In ‘Lifespan of a Fact,’ Ryan Ball looks for truth
Ryan Ball is interested in the truth. So is the play “The Lifespan of a Fact,” which makes its local premiere Sept. 11 in a production by The Ensemble Company at Penguin Point Productions in Oviedo.
“I prefer to work in truth,” says Ball. “As an actor, truth is super-important.”
In the comedy, which had a Broadway run in 2018, truth is up for debate. Ball plays Jim Fingal, a young magazine factchecker who was embodied by “Harry Potter” star Daniel Radcliffe on Broadway.
In the course of his duties, Jim finds that a powerful essay by a talented writer is riddled with factual errors. They don’t necessarily change the point of the essay — but they are not, strictly speaking, accurate.
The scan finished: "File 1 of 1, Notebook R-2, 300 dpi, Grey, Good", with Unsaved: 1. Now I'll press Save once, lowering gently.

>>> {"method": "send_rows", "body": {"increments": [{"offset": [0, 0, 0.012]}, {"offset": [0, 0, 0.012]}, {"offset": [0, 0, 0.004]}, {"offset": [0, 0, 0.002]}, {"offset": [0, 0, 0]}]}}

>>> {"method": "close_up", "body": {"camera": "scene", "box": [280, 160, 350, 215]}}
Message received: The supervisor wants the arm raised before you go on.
Does it really matter if the overall tone of the article is truthful?
“That’s one of the scary things that the play argues,” Ball says. “It doesn’t really come to a conclusion: That’s up to the audience to decide.”
There’s no question, audience members will have an opinion with this era’s cries of “fake news” as misinformation floods the internet and leaders ignore scientific facts.
“It’s impossible not to see it in today’s time with the onslaught of information we’re getting from so many sources,” Ball says.
He has heard that things used to be simpler — at least in the rural area he hails from.
“In the old times, you had your daily newspaper and the guy at the general store who knew everything that happened,” he says with a laugh. “Well, I’m from North Carolina, I’m from the country.”
Another timely factor: The COVID-19 pandemic.
The production team has been taking coronavirus precautions, rehearsing online at first — which was unexpectedly helpful.
“We were able to focus more closely on the text without the distractions that can happen in inperson situations,” says Ball, who also performed in The Ensemble Company’s productions of “The Lion in Winter” and “The Santaland Diaries.”
With only a three-person cast, “The Lifespan of a Fact” is well-suited for a pandemic performance.
“The action of the play is not very intimate,” Ball
says. “It happens to work for our relationships that we spend a lot of time apart while onstage.”
Audience members will be socially distanced in their seats and required to wear masks.
Ball’s excited to bring a contemporary premiere to Central Florida theatergoers.
“It’s a little more challenging” to present something unfamiliar, he says. “It’s a lot of responsibility. This interaction will flavor their impression of the show forever.”
He thinks audiences will find plenty to latch onto. Underlying the weighty topic of what is truth is an equally relatable story about a job that is spiraling out of control as Jim digs in his heels over his principles.
“He’s striving to get that appreciation and acknowledgment from his boss.
He’s expected to figure this out,” Ball says of his character. “He wants to please his supervisor, but he has all these obstacles in his way. Everybody has been through that.”
In the play, Jim ends up going “above and beyond,” as Ball puts it, to the extreme. He flies across the country to confront the writer (played by Ensemble Company artistic director Matthew MacDermid) at his home.
“That’s too much, it goes beyond what he should be doing,” Ball says — but he understands why his character thinks that seeing his beliefs through to the end is the right thing.
“That person is probably me” in real life, Ball says. “Maybe that’s why I don’t have an issue with it.”